Esistono modi non cruenti per convincere i gatti a non transitare dove sono indesiderati e, in ogni caso, non può mettersi sullo stesso piano di valore la vita di un gatto – che, per sua natura, è libero – e il valore della proprietà privata. Il diritto alla non sofferenza e alla vita degli animali è stato riconosciuto, da ultimo dall’Unione Europea, la quale, proprio di recente, nel Trattato di Lisbona, ha definito gli animali ‘esseri senzienti’. Del resto la normativa sia nazionale che regionale sulle colonie feline riconosce la libertà dei gatti di muoversi, nello spazio, anche privato, così sancendo un principio di tolleranza che deve essere mostrata nei confronti dei gatti liberi, quali portatori di valori di rispetto della vita e della libertà.
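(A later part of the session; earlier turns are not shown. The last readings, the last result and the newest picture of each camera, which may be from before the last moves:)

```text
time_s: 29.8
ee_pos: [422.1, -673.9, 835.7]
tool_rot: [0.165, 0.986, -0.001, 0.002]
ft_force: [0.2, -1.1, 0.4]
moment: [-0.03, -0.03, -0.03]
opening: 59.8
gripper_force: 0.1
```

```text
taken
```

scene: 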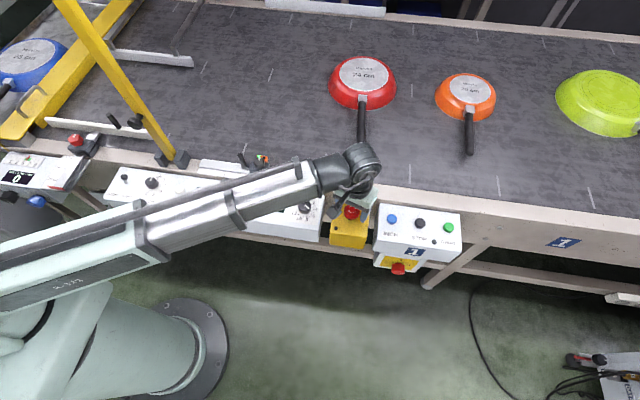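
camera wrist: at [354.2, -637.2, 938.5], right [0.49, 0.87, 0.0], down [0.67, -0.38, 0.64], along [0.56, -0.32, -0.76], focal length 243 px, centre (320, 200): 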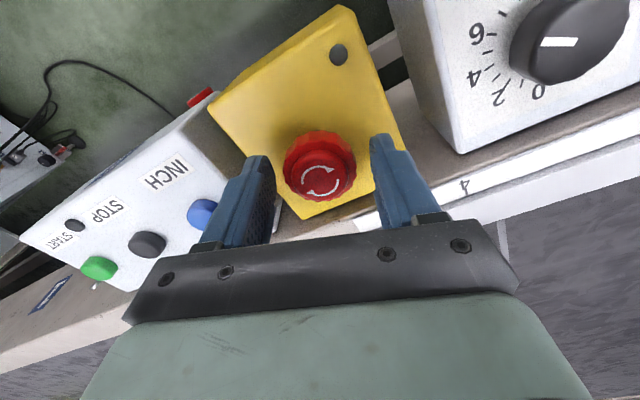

Potrà essere disposta l’autopsia del gatto atta ad accertare le modalità con cui il gatto è stato ucciso, il mezzo utilizzato, il numero di colpi inferti, il tempo durante il quale il gatto ha subito tali colpi prima di trovare la morte, nonché perizia sulle prove rinvenute. Questo gesto deve essere inquadrato giuridicamente nella corretta fattispecie, tenuto conto anche delle aggravanti e dell’intensità del dolo, quale elemento soggettivo del reato. Inoltre la letteratura scientifica ha messo in evidenza che simili atteggiamenti, anche quando la vittima è un animale, denotano una particolare indifferenza alla sofferenza, da tenere in considerazione quale indice di valutazione della personalità dei colpevoli”, afferma la Dott.ssa Annalisa Gasparre, Responsabile Provinciale LAV e legale della famiglia offesa dal reato.

“L’uccisione brutale del nostro gatto ci ha provocato un grande dolore – dicono i proprietari-.

Temiamo inoltre che l’accanimento e la premeditazione di questa persona possa rivolgersi anche nei confronti di altri gatti, nostri e dei nostri vicini, che si vengono a trovare sulla sua strada. Purtroppo la minaccia ricevuta e le prove rinvenute dimostrano l’intenzionalità del gesto; anche i comportamenti seguenti e le dichiarazioni rese alla stampa ci lasciano amareggiati e perplessi. Confidiamo quindi nell’opera e nello scrupolo della Magistratura, che deve comunque procedere d’ufficio, secondo quanto previsto dalle vigenti leggi. L’uccisione di Cirillo, che faceva parte della nostra famiglia, è da considerarsi un reato vero e proprio e non è certo riconducibile a incidenti o a screzi tra vicini di casa; in merito a questo precisiamo, smentendo l’interpretazione data su alcuni organi di stampa, che non ci sono mai stati litigi o discussioni né lamentele su eventuali danni arrecati all’orto, ma solo l’episodio della minaccia, ricevuta alcuni giorni prima dell’uccisione del nostro gatto.”.